1004518593 hISTORICAL - RimRdoverlook.jpg
Photo courtesy Crater Lake National Park
An overlook on the original Rim Road at Crater Lake National Park, taken in the 1920s. Most of it is obscured now, but some parts remain

The Rim Drive you've never taken

It’s definitely the road less traveled.

Before there was a Rim Drive circling Crater Lake, there was a rim road, a crude, unpaved route that was built over a six-year period from 1913 to 1918 by the Army Corps of Engineers.

It was eventually abandoned when a surfaced and paved two-lane road, now known as Rim Drive, replaced it in the 1930s. Ongoing upgrades, including work being done on West Rim Drive this summer, allow park visitors to loop around the lake.

Steve Mark, Crater Lake National Park’s historian for the past 30 years, is among the few who have walked the old road, which was intentionally hidden from view by recontouring when the newer road was built. Through landscaping, areas where the old highway meets the new were years ago redesigned to keep the old road out of sight of motorists.

According to Mark, the original 16-foot-wide road, including a spur to the Pinnacles and the park’s former east entrance, measured 38.6 miles. Of that total, about two-thirds, or 27.2 miles, remains. In some sections, once far enough away from Rim Drive, the old road is obvious and easy to follow. In others, trees and shrubs, what Mark calls “dog hair,” have mostly obscured the original route.

A group of hikers recently saw the obvious and obscure on a Klamath County Museum-sponsored outing led by Mark, a living library of information about the park.

“It’s a snapshot in time on the evolution of highway engineering,” Mark said of seeing and appreciating the original road, noting a purpose of the hike was “to show what early roads were like when people’s references were horse and plows and steam shovels.”

Referring to an era when motorists traveled at slower speeds, he noted, “You see the landscape differently driving 15 or 20 miles an hour.”

“Wow! That old road was something,” marveled one hiker while walking the original road from near the Cloudcap Overlook to Skell Head.

Wow, indeed. Two viewpoints along the Cloudcap to Skell Head route, estimated at less than two miles, offer dazzling panoramas of the lake that on this trip, unfortunately, were partially obscured by smoke from regional forest fires. While the views are dramatic, so is the road, which curled a short distance alongside the steep-edged rim. Mark noted the historic route stays closer to the rim than Rim Drive.

”They did provide lake views whenever possible,” he said.

Along with offering views, the original route was built as economically as possible. Then, as now, funding was a challenge. And because snowfall typically begins early and remains until early summer, the construction season is brief.

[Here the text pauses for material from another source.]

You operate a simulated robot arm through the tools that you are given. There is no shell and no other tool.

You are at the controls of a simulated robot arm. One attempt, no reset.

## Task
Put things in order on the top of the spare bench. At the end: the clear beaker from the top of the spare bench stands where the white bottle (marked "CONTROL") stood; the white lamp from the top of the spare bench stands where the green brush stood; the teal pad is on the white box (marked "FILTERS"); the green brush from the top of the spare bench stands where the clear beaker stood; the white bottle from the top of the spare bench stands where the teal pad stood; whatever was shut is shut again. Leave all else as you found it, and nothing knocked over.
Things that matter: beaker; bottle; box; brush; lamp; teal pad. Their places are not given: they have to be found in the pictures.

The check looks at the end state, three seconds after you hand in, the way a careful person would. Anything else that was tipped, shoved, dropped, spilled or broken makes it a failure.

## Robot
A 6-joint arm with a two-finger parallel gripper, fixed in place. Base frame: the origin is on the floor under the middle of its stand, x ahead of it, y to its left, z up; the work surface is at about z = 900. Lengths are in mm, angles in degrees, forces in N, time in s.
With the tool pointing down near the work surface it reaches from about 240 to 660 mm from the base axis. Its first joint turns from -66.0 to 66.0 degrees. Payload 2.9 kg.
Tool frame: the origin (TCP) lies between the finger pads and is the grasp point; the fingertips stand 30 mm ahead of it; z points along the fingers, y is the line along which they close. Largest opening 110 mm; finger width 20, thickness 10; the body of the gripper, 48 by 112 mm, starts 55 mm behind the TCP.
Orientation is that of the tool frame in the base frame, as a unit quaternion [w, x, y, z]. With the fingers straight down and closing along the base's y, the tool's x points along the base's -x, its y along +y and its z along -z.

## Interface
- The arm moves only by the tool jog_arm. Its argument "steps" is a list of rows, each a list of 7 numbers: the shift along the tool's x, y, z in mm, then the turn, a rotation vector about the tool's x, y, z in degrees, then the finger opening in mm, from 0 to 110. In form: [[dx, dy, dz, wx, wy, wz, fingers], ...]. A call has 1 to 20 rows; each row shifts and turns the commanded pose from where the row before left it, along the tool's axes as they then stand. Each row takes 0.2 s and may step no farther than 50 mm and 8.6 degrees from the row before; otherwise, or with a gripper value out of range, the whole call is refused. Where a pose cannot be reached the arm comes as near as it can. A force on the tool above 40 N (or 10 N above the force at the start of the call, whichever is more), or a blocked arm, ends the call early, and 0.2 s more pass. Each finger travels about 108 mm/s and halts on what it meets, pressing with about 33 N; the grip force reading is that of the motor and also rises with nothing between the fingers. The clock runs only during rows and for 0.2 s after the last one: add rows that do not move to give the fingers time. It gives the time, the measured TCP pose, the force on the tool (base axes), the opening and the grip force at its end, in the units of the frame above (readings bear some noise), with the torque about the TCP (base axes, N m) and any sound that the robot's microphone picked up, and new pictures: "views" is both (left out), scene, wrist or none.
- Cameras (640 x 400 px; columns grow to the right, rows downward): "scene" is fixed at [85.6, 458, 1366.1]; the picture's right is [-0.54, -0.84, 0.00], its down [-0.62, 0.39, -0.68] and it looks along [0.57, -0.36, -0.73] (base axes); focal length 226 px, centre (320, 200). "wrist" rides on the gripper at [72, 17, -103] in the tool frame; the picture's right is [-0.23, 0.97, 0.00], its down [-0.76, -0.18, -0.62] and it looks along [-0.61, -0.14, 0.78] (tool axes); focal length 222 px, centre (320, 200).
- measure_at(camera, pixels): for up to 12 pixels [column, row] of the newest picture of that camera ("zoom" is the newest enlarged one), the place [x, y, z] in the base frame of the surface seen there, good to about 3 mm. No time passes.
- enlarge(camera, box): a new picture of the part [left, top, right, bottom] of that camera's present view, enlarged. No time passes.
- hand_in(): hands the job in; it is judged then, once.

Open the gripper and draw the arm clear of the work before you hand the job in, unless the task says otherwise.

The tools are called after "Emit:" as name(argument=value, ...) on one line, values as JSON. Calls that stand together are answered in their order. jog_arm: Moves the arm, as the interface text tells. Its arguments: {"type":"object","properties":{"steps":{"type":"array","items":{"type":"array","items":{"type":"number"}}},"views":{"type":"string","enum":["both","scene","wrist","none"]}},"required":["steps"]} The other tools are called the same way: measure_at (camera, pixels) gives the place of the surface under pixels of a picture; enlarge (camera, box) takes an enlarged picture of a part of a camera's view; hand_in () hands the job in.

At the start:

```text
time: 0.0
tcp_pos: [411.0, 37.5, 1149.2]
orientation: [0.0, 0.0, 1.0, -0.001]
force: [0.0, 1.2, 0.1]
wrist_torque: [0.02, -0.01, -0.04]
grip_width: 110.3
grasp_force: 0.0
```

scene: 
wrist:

A century ago road building, especially in an area as remote at Crater Lake, was primitive. Crews worked with teams of horses and plows and steam shovels. Mark estimates crew sizes ranged from 100 to 200 men, depending on work being done. Finding workers was often difficult because of the isolation, relatively low wages and living conditions he described as “a lot like logging camps” of that time. Men lived in tents at camps near where they worked.

Several sections of the historic road are evident along the Cloupcap to Skell Head route, which is mostly easy to walk, with only a few areas where trees, usually mountain hemlock, have taken root in the old roadbed. There’s evidence that early surveyors were well schooled, with banked curves and the intentional overlooks. Another scenic segment goes alongside a rock retaining wall and overlooks a meadow.

The historic road is less obvious on the segment from Reflection Point to Kerr Notch, a distance of about two miles. From the parking area at Reflection Point, evidence of the original route has been neatly obliterated. While Rim Drive sweeps away from the lake, the old road stays higher, at one point above the only section of Rim Drive, Anderson Point, where wire mesh is anchored above the road to prevent rock and dirt slides. Mark said the wire mesh was allowed because it’s not visible to motorists. Anderson is the biggest cut on Rim Drive, which the Army Corps of Engineers avoided by taking the original road along the top of the ridge.

Unlike the Cloudcap to Skell Head segment, the route to Kerr Notch is often choked with small hemlocks and other trees and bushes that make the going difficult. The reward is a close-up view of a retaining wall and Crater Lake beyond it.

Prior to his preparation for the guided walk, Mark said, he was aware of only two other park employees who had taken the trek over the entire 27.2 miles. Others had traveled the route during a weeklong reconnaissance in 2009 to survey and search for historic work camps from 2016.

When the original rim road was built, Crater Lake was a place few visited, although many wished they could.

“People thought of it as a wonderful fantasy,” Mark said.

A hundred years later, driving around Crater Lake is a fantasy come true.